"I wanted to get out of there a long time ago. But I didn't have nobody I could go to," Smith told WPDE. "I couldn't go anywhere. I couldn't see none of my family."
In 2014, a customer noticed scars on Smith's body and called authorities. Then came a 2015 complaint, in which Smith alleged that Edwards beat him with a frying pan, burned him with grease-fryer-dipped tongs, beat him with his fists and his belt buckle and routinely used racial slurs while speaking to him, the Post and Courier reported.
The newspaper also said Smith was forced to live in a roach-infested apartment close by and was too exhausted to physically feed himself.

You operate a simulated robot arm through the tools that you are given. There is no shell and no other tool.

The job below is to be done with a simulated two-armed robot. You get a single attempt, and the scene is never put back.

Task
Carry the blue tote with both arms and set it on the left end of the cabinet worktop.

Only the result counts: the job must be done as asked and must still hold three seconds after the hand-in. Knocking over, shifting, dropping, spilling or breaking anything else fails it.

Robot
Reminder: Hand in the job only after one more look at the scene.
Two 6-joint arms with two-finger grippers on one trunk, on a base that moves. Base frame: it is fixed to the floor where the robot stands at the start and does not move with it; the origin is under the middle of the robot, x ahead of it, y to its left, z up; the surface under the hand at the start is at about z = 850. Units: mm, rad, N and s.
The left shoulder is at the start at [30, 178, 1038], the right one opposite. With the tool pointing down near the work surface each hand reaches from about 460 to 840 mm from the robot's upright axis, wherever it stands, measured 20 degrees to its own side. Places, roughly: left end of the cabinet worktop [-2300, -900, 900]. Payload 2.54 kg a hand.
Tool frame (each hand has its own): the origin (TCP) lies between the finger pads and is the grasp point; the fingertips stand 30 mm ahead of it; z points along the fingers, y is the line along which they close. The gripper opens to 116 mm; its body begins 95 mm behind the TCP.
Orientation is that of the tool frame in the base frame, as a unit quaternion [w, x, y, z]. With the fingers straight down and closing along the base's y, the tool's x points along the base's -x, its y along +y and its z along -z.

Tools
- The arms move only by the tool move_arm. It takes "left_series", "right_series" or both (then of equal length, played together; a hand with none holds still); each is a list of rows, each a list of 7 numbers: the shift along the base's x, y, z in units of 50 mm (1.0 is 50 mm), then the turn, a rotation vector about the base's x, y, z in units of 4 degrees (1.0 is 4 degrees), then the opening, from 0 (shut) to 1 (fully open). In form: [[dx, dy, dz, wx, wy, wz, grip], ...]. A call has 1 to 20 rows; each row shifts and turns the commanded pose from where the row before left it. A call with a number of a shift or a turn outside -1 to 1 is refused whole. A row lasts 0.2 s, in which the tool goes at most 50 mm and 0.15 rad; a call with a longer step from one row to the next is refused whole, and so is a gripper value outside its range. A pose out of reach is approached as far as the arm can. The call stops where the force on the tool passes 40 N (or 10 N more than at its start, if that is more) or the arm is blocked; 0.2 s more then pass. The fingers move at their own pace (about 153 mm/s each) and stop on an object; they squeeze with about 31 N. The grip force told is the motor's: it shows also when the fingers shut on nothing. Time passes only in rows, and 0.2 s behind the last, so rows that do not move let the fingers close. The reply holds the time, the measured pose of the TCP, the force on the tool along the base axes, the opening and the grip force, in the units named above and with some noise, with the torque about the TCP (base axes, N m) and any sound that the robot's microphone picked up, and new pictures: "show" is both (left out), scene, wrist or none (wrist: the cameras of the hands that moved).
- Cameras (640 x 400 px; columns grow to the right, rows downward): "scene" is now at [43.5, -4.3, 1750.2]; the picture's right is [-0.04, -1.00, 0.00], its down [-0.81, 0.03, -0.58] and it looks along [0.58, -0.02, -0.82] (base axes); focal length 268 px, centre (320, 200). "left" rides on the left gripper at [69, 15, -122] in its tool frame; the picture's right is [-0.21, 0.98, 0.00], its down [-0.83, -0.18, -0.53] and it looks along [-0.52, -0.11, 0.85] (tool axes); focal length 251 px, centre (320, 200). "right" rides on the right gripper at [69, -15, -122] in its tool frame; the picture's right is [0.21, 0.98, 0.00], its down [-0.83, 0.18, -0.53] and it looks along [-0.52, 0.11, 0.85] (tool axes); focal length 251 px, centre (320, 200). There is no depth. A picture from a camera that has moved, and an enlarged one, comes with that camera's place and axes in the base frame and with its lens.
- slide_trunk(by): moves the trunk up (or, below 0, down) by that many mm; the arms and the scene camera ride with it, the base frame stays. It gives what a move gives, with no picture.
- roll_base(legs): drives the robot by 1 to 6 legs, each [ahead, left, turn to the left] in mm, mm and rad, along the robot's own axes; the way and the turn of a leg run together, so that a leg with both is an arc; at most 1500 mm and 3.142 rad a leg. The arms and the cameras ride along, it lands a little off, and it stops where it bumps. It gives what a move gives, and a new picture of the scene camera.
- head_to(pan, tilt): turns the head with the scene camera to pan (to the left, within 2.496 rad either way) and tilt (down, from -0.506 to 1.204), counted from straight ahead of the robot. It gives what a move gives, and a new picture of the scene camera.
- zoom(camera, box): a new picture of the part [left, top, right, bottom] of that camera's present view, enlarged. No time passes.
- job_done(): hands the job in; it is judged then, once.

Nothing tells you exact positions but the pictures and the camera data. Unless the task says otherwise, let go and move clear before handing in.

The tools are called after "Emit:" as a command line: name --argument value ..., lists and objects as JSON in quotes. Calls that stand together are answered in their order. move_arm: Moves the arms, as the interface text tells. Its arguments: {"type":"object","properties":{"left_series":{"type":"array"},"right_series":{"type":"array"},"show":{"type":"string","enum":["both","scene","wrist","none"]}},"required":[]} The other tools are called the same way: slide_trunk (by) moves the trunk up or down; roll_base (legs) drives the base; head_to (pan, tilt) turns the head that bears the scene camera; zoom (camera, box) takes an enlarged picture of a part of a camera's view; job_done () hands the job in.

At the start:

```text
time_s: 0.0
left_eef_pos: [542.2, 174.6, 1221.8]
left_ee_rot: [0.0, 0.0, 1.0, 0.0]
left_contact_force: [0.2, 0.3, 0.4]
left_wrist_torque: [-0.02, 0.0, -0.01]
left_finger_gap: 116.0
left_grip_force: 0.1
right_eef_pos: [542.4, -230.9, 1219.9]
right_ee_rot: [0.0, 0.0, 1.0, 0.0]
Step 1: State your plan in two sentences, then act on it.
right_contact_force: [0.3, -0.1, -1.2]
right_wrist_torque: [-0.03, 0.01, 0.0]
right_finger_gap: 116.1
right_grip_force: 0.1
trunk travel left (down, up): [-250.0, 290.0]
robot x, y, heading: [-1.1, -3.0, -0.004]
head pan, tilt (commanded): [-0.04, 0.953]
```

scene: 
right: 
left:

In the Justice Department’s statement, John Gore, acting assistant attorney general, said, “Human trafficking through forced labor can happen on farms, in homes, and as today’s case shows — in public places, such as restaurants. Edwards abused an African-American man with intellectual disabilities by coercing him to work long hours in a restaurant without pay.”
"We deny any allegations of slavery and abuse," Edwards' attorney, Scott Bellamy, told The Atlanta Journal-Constitution in 2017, one day after Edwards surrendered to the FBI. "We don't believe there was any slavery involved. That word — in the climate we're in in this country, quite frankly — makes it even more of a story."
Bellamy pointed out that neither the indictment nor the federal charge contains the word "slavery," The AJC previously reported.
But the indictment, which identifies Smith by his initials, JCB, said Edwards is charged under the U.S. Code section on “slavery, peonage and trafficking in persons.”
He faces up to 20 years in prison, a $250,000 maximum fine and mandatory restitution to Smith.
Officials at the National Association for the Advancement of Colored People in Conway, South Carolina, had urged the court for tougher charges in 2014.
“We are talking about enslavement here,” Abdullah Mustafa, president of the local chapter of the NAACP, said at the time.
"This defendant abused a vulnerable victim, and today's guilty plea holds the defendant responsible for his criminal acts," Sherri Lydon, the United States attorney for the District of South Carolina, told the New York Times.
Edwards’ sentencing date has not yet been scheduled.